* Problem to solve: Determine how many lines include the string "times". Output that number only.

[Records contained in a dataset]
----
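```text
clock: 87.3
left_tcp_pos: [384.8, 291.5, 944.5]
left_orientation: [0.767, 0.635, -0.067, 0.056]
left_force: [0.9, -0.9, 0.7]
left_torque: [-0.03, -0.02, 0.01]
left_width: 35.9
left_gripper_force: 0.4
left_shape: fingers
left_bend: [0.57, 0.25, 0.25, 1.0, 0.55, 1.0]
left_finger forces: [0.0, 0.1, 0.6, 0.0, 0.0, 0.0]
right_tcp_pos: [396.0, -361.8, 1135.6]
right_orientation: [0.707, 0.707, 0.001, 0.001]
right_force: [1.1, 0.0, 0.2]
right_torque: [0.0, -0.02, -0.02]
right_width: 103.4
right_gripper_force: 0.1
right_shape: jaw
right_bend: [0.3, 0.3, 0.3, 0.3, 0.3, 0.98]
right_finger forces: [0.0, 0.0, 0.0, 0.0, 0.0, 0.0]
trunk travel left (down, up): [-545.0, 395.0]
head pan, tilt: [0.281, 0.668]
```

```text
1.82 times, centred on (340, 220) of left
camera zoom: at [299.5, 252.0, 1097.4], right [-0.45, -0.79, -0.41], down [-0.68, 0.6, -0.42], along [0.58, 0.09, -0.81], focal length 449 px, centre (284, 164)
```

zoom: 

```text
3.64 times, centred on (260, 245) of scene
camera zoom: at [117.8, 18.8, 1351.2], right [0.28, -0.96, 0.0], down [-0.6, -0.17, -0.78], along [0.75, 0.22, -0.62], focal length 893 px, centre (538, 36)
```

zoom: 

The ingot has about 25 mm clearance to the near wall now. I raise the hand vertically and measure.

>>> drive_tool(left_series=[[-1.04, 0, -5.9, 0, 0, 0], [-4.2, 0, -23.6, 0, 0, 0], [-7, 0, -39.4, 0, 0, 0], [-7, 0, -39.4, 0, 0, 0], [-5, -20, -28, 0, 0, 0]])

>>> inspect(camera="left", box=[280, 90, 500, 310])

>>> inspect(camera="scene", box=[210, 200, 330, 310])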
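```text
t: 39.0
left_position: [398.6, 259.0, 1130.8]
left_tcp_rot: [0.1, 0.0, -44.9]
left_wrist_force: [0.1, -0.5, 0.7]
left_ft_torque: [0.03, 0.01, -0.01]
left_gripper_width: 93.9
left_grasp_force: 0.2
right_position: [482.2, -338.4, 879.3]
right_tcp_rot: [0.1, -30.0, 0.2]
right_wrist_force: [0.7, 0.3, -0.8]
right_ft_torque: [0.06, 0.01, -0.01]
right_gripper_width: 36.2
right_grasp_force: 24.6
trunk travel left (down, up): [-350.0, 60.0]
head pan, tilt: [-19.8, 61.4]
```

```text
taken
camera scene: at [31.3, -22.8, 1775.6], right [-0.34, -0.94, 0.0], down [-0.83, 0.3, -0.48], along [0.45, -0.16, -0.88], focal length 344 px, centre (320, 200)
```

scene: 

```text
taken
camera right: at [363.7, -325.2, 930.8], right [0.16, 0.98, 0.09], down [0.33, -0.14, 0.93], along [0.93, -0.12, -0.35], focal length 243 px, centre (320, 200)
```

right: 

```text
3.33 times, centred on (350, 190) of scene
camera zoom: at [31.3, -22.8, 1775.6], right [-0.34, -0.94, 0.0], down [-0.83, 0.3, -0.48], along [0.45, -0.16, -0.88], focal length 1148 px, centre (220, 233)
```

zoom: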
----
* Complete answer: 3